**Given text**.
________________

E7: Designing for Flexibility

in an uncertain multifamily market

 

Practical framework developers are using to protect their long-term asset value.

An interesting concept, I have recently discussed with Architects in Phoenix on my last visit there. Every article written starts with open communication organically when visiting with different Developers and Architects throughout the nation. The pulse throughout the country surprisingly has many similarities, with this idea being one of them.

The multifamily market entering 2025 looks materially different from what it did just a few years ago. Higher-for-longer interest rates, tighter capital markets, insurance cost volatility, and shifting renter demand have changed how risk is evaluated—not just financially, but physically, at the building level.

As a result, flexibility in design has become a core development strategy, not a contingency plan.

________________

**Written tasks**.
[a] Your answer is an exact quotation from the given text: it starts at "An interesting concept, I" and ends at "a contingency plan.".
[b] Continue the given text from where it stops.

**Information supplied**.
________________

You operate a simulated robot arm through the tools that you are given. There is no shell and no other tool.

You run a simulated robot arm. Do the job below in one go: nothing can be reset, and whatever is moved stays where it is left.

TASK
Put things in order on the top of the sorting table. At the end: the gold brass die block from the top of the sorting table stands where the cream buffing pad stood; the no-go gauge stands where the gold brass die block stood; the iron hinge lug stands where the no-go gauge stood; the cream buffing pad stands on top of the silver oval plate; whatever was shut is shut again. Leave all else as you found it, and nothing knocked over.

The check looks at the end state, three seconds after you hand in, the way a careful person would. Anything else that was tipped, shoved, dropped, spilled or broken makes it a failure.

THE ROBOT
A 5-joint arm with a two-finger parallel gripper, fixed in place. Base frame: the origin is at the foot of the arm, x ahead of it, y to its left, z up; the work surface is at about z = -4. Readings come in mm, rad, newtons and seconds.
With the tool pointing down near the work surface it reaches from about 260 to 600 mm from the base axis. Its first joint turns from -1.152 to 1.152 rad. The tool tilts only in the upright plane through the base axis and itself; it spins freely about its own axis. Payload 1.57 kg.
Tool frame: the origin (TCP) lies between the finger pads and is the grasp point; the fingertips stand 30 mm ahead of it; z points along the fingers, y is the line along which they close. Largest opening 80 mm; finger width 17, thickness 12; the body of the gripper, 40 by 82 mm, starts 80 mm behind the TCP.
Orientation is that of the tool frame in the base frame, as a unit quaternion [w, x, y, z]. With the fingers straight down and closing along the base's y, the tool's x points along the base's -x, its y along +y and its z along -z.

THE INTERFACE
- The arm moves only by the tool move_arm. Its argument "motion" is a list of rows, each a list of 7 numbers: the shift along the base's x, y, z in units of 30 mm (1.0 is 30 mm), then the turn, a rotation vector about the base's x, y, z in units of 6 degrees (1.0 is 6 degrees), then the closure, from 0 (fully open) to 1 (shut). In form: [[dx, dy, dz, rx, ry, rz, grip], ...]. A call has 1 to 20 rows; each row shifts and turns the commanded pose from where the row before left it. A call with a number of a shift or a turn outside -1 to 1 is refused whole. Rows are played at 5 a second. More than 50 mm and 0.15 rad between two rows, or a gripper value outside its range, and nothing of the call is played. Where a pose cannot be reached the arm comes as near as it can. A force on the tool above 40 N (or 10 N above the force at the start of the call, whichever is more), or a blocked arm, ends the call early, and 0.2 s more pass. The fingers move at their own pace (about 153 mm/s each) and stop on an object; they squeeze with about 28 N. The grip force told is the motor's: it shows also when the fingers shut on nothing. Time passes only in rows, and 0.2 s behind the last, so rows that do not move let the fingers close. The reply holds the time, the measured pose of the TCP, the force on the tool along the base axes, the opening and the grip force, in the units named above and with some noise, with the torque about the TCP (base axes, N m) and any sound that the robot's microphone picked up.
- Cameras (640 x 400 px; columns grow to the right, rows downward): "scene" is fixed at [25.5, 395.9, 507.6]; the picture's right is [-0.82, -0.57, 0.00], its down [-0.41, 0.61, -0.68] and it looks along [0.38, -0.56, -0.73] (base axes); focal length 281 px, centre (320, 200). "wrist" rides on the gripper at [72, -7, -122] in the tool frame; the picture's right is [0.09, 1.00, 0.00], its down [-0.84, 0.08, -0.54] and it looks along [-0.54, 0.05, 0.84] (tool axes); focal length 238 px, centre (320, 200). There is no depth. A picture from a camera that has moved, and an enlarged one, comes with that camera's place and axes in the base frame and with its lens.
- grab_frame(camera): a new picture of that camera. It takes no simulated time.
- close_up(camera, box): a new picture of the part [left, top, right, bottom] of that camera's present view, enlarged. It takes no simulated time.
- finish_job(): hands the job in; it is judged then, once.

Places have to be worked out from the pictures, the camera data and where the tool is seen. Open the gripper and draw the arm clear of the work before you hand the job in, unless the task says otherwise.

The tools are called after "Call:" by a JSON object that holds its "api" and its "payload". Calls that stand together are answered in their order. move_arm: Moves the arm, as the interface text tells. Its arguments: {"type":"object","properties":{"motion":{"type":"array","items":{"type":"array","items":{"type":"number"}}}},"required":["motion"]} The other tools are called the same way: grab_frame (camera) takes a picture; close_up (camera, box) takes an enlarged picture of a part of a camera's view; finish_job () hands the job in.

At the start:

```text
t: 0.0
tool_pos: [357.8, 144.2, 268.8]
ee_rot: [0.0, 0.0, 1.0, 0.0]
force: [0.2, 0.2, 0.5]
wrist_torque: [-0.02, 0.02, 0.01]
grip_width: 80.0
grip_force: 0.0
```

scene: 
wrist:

________________

**Per-task outputs**.
[a]
An interesting concept, I have recently discussed with Architects in Phoenix on my last visit there. Every article written starts with open communication organically when visiting with different Developers and Architects throughout the nation. The pulse throughout the country surprisingly has many similarities, with this idea being one of them.

The multifamily market entering 2025 looks materially different from what it did just a few years ago. Higher-for-longer interest rates, tighter capital markets, insurance cost volatility, and shifting renter demand have changed how risk is evaluated—not just financially, but physically, at the building level.

As a result, flexibility in design has become a core development strategy, not a contingency plan.

[b]
1. Flexibility as a Hedge Against Market Volatility

Developers today are designing assets with fewer assumptions about how they’ll be used five or ten years from now. Across the U.S., new projects are being planned with:

  • Unit layouts that can support workforce, market-rate, or mixed-income positioning

  • Amenity spaces designed to convert (coworking ↔ resident lounge ↔ leasing overflow)

  • Repetition and modularity that allow selective renovation rather than full-scale repositioning

Example: Several Sun Belt developers delivering projects in 2024–2026 are intentionally sizing units and corridors to allow future density adjustments or unit reconfigurations without structural changes—preserving exit optionality if rents soften or capital conditions change.

2. Designing for Shorter Renovation Cycles

Hold periods are compressing, and repositioning timelines are accelerating. Assets once designed for 10–15 year refresh cycles are now seeing interior updates in as little as 5–7 years.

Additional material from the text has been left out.